Here's a wonderful little French bit of bad taste that plays out like a fever dream. It's neither big nor clever, and it's unlikely to become a perennial rewatch favorite, but at just a little over an hour in length, it's such a brisk and lively shock to the system that it won me over by sheer bravado alone.
Jonathan Lambert plays Luc, a hopeless cocaine addict trying to win back his ex-girlfriend. He stumbles into the secluded squat toilet in the basement of the seedy club she works at to take a phone call, and suddenly, absurdly, things begin to spiral out of control. There are pratfalls, an unexpected stash of drugs, a violent crime boss with a drug-sniffing rat, and before he knows it, Luc has his head stuck in the squat with no means of getting out.
The way director Gregory Morin plays out his insane setup is a thing to behold. Things move to so fast we never get a chance to question how illogical they are. There's a nightmarish logic to everything; things happen with the kind of inevitability we experience in dreams. Lambert plays out the desperation and denial of reality with jumpy energy, like someone receiving unexpected electric shocks at random intervals. Luc isn't an easy person to like, but he's the closest thing we've got to a protagonist, and Lambert gives us just enough to root for him to escape one way or another.

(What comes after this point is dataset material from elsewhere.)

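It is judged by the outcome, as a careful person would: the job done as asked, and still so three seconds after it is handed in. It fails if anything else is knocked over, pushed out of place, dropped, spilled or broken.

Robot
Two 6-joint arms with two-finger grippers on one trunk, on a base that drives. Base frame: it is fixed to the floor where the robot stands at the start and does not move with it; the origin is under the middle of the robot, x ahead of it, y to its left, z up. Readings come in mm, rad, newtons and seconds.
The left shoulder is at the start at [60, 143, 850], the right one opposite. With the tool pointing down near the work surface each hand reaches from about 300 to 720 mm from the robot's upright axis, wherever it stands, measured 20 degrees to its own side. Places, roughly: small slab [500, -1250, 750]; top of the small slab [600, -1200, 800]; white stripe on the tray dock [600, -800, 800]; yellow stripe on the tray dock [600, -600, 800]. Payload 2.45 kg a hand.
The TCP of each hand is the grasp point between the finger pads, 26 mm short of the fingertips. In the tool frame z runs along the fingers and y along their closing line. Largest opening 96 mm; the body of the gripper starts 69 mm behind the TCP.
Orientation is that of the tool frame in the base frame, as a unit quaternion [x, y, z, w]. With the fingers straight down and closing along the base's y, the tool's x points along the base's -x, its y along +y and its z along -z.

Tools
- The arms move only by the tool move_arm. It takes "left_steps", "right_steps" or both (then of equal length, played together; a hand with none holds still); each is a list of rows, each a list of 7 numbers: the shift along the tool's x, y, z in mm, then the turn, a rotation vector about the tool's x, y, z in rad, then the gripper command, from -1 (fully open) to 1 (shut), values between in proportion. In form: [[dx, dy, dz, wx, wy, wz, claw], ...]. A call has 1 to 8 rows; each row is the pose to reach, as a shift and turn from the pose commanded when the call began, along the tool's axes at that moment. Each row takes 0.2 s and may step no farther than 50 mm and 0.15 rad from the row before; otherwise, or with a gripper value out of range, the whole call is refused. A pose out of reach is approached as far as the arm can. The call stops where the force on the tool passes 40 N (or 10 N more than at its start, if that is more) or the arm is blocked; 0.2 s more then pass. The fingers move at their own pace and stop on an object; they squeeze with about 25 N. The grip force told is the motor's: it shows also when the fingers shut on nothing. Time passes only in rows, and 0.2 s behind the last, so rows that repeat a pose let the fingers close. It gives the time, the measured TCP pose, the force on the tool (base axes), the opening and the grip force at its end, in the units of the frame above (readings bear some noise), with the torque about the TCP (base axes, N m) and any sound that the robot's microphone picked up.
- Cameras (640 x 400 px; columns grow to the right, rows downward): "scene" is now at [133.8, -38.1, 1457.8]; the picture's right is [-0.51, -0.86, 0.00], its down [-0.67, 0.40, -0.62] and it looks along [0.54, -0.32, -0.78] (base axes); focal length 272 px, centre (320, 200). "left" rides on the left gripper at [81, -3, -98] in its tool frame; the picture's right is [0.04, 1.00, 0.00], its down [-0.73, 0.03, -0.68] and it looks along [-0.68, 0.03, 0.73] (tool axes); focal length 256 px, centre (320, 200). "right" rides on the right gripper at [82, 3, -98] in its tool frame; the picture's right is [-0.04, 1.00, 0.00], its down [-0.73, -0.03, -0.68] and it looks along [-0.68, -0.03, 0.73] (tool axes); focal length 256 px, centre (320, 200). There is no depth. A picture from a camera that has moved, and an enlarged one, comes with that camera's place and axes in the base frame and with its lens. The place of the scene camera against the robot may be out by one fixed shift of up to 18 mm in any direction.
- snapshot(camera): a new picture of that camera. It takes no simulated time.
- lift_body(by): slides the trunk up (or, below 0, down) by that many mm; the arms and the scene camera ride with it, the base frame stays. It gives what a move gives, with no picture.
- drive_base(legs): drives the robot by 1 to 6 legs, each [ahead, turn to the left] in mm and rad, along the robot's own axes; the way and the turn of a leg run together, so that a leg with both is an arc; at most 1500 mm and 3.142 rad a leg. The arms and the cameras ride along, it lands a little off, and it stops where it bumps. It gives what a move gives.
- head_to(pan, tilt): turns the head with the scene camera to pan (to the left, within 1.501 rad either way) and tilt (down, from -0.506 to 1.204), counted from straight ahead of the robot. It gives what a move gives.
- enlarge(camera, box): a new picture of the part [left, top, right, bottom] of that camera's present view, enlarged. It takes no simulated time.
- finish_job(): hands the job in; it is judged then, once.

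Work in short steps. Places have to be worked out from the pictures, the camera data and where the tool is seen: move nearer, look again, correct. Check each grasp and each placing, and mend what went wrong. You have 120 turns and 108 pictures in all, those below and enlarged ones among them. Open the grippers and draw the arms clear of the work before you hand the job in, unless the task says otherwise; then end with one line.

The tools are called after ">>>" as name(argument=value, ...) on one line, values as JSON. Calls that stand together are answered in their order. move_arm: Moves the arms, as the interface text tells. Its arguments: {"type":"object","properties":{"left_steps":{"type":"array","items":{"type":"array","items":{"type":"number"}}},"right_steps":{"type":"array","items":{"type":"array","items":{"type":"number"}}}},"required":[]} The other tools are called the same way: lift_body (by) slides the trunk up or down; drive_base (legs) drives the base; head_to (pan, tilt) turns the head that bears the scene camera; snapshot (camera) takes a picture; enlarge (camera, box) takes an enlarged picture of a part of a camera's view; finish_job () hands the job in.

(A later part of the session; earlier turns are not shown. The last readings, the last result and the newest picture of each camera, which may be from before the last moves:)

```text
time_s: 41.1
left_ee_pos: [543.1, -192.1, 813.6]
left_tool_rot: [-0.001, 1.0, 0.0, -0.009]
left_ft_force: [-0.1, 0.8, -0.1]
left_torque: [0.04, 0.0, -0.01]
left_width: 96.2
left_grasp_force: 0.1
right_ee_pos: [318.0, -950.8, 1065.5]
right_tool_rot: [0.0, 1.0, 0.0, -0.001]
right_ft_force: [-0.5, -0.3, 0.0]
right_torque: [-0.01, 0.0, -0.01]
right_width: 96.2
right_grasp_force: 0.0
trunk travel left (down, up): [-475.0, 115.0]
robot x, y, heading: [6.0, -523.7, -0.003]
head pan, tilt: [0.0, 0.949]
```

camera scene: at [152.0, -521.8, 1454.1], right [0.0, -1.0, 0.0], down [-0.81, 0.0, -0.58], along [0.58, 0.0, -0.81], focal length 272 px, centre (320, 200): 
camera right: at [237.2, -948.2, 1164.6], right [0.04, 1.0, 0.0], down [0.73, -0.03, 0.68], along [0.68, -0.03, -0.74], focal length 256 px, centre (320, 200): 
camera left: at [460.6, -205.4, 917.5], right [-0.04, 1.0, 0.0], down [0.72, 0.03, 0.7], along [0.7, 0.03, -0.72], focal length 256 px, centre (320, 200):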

Once inside the squat toilet, the scenario works in fits and starts. You can start to spot how episodic the circumstances are, especially when the gag doesn't work. There's a particularly dire bit of gay panic that doesn't fit the rest of the film at all, and only slows down the otherwise effective pacing. Every other section sets up the next hazard or gives our hero one more tool to use. This one is just there for cheap laughs.

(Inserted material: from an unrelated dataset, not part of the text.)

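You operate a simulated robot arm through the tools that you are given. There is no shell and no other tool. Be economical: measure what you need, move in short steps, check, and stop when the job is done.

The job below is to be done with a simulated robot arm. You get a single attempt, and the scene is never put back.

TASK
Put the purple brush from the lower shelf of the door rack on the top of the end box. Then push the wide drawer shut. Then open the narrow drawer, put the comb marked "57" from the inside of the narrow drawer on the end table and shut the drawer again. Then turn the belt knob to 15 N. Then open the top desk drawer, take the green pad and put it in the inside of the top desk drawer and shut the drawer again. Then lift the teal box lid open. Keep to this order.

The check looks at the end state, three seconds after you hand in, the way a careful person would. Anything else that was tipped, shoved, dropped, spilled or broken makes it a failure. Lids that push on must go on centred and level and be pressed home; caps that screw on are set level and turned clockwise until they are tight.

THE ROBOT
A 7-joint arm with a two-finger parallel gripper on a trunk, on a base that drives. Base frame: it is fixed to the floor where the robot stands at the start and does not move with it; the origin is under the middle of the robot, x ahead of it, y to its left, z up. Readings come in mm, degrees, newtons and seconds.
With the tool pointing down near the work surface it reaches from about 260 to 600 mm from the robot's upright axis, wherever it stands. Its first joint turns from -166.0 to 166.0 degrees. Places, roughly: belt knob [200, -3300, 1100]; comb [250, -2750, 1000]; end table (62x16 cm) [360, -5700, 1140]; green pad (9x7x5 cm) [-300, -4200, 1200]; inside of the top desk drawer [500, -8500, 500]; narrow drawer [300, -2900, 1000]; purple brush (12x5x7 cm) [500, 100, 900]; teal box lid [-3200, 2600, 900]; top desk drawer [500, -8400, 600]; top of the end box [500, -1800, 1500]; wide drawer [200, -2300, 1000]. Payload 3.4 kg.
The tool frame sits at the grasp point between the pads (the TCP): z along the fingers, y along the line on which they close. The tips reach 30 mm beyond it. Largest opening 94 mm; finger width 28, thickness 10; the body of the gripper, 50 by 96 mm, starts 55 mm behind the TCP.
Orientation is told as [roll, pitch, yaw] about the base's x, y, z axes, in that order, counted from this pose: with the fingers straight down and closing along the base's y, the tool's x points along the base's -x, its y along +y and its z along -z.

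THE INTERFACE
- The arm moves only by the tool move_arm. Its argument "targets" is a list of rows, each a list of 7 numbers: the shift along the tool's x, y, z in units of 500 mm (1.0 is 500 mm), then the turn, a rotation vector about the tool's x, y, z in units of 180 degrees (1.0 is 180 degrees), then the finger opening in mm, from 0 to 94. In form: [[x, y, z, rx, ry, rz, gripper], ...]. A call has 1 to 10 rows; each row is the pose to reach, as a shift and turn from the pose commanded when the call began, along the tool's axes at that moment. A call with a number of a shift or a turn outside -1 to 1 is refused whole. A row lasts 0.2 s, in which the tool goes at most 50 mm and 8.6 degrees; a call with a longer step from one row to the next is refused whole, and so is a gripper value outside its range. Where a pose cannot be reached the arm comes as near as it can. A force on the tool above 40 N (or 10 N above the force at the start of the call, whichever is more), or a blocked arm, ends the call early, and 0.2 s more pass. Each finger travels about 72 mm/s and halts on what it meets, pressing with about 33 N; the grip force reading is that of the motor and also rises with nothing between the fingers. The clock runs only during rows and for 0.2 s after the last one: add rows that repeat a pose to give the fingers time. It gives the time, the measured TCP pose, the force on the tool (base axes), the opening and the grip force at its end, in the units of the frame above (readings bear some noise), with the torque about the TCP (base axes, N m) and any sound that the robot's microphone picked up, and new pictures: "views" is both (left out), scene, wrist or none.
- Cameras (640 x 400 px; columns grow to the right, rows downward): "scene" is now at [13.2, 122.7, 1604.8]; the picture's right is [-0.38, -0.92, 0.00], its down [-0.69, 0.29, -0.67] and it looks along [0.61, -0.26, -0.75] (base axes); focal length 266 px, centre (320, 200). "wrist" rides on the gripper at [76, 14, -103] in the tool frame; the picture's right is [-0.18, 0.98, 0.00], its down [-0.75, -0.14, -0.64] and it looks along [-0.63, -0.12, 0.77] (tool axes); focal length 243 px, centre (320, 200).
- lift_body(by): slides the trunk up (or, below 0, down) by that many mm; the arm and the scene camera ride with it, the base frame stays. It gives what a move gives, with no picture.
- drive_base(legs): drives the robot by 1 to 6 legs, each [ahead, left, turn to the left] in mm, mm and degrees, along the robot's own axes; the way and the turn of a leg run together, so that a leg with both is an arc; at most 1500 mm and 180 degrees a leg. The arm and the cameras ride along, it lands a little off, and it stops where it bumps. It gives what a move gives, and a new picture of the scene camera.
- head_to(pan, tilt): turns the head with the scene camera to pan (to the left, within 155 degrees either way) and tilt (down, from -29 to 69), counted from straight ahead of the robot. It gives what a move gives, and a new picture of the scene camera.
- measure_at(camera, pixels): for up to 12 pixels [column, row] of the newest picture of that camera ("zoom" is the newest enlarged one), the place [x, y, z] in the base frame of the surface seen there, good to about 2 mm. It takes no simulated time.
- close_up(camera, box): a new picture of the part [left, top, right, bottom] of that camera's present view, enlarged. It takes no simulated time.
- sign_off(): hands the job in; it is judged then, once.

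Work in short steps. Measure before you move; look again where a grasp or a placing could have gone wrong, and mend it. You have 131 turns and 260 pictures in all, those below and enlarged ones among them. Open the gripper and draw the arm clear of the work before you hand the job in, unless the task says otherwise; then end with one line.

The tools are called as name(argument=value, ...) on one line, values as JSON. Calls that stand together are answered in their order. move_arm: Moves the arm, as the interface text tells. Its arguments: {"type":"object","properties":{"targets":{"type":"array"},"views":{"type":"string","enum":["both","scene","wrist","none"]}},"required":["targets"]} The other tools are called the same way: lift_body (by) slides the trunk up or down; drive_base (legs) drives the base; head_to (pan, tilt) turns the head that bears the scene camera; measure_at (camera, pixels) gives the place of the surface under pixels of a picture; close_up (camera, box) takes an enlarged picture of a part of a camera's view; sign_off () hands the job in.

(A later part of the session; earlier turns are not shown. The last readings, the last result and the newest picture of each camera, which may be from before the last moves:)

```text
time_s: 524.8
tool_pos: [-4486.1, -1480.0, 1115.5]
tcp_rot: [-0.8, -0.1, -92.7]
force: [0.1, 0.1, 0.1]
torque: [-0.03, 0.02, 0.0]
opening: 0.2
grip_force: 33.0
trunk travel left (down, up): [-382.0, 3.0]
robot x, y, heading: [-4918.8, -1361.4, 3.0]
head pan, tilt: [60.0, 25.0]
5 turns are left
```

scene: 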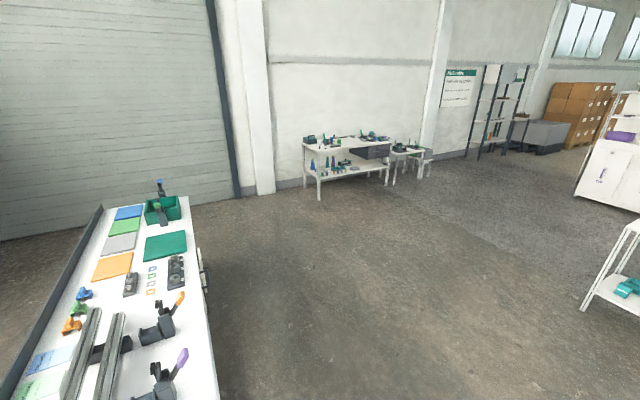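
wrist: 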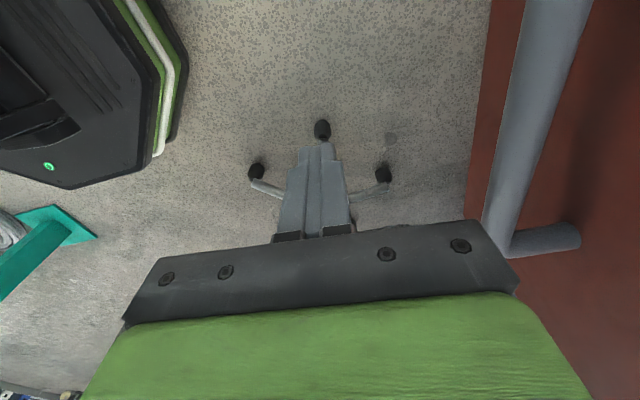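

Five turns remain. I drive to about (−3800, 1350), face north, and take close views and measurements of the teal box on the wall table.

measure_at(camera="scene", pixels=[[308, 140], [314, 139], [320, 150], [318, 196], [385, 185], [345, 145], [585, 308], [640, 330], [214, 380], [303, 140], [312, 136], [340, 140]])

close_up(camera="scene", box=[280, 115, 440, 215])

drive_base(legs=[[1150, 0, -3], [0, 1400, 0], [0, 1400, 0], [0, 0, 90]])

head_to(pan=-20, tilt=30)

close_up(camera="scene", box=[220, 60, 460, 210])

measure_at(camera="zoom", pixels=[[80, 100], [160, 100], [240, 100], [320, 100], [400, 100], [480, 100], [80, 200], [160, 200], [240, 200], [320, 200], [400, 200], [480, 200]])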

And make no mistake, Flush is by no means above cheap laughs. It revels in bad taste and juvenile giggles. But it takes skill to make good taste out of bad taste, and I'd argue that for the most part Flush is surprisingly smart about where and how it goes for the horrific. Watch, for example, how impishly funny Morin's use of something as simple as the voice dialer on a smartphone turns out to be.
What makes Flush work so well is that Morin never winks at the audience too hard. The situation is absurd and the gags are broad, but there's always a level of morbid finality to it all. What little glimpses we get of the outside world speak of a life that's already gone to hell. It's not like Luc has a great future ahead of him even if he does escape. As the situation escalates, it becomes a negotiation of how much more he can lose and still go on living.
That balancing act gives Flush a jolt of energy rarely found in confined space thrillers. It understands that we still need context and even a vague idea of something greater to care about this particular scenario. Morin's smart use of the limited space is greatly appreciated as well. There's a weird sense of geography to the claustrophobic toilet, and it pays off beautifully in the final act, where the slapstick buffoonery goes into overdrive.
At a lean and mean 70 minutes, it's packed with enough pitch-black humor and the finest of bad taste to remain hysterically funny and gross for its entire runtime. It's definitely not for everyone, but a select few will love it. Myself included.